Şu anda, hayatı boyunca her şeyi bir sinema gibi özü, resimleri ve hikayeleriyle görmüş, bir roman kahramanı gibi yaşamış, sayısız eser üretmiş 60 küsur yıllık bir sanatçının 27 yaşındaki zihnine girmek üzeresiniz.
Bu, Osmanlı’nın modernleşme ve demokrasi serüveninden, Türkiye’nin Kurtuluş ve Kuruluşu’na kadar emek vermiş köklü Bağcan Ailesi’nin sessiz ve entelektüel büyüklerinden, Cumhuriyet aydını usta sanatçı Sezer Bağcan’ın zihnidir.
Zamanından önce, zamanından öte eserler üretmiş, ülkesinde fazla bilinmezken yurtdışında değeri bilinmiş yalnızlık, yaşama sevinci ve yaratımla dolu bir ömrün sahibi..
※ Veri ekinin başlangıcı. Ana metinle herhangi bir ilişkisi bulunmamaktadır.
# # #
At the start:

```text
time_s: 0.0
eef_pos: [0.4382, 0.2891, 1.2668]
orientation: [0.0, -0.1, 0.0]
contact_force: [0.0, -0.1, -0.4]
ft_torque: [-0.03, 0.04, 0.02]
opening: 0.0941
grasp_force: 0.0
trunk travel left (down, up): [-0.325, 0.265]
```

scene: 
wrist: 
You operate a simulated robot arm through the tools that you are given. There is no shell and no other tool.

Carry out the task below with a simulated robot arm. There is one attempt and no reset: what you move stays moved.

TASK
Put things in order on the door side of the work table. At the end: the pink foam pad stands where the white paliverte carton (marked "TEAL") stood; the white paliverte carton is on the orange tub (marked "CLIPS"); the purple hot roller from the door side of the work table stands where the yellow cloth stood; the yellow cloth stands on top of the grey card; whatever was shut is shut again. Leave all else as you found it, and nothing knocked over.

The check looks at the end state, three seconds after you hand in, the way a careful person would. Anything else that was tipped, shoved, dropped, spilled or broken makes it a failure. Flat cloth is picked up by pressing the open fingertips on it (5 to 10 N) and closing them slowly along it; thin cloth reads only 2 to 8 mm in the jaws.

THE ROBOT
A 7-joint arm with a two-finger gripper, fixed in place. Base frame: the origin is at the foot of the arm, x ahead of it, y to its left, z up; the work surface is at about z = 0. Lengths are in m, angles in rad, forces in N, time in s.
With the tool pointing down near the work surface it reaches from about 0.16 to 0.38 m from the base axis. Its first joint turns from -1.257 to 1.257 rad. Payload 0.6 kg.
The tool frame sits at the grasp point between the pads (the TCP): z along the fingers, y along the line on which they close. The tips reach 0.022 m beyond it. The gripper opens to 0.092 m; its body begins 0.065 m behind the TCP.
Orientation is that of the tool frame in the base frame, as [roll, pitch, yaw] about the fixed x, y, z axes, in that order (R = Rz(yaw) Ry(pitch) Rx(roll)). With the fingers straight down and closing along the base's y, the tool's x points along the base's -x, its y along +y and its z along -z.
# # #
Birazdan henüz 27 yaşında iken yazmış olduğu ve belki de tevazusuyla 50 küsur yıldır bir kenarda beklettiği romanı okuyacaksınız.
Roman, 12 Mart 1971’in yakın sonrası dönemi anlatıyor.
Türkiye’nin, Cumhuriyet Devrimi ve demokrasi macerasında sert, acımasız, aydınına ve toplumculuğa karşı hoyrat büyük sapması, büyük bir kırılma noktası..
12 Mart… Yaşadığımız andaki pek çok sorunun kökü veya tarih içindeki hızlanma noktası.
1972 senesinde genç Sezer’in zihninde Cumhuriyet Devrimi, sanat ve toplumculuk, dünyayı kasıp kavuran fikirler, ülkenin karmaşası, hayalleri, yaşadıkları ve gözlemleri aynı anda çarpışıyor, birbirine karışıyor; bir kasırganın cehennemî rüzgarı suratlara çarpıyor.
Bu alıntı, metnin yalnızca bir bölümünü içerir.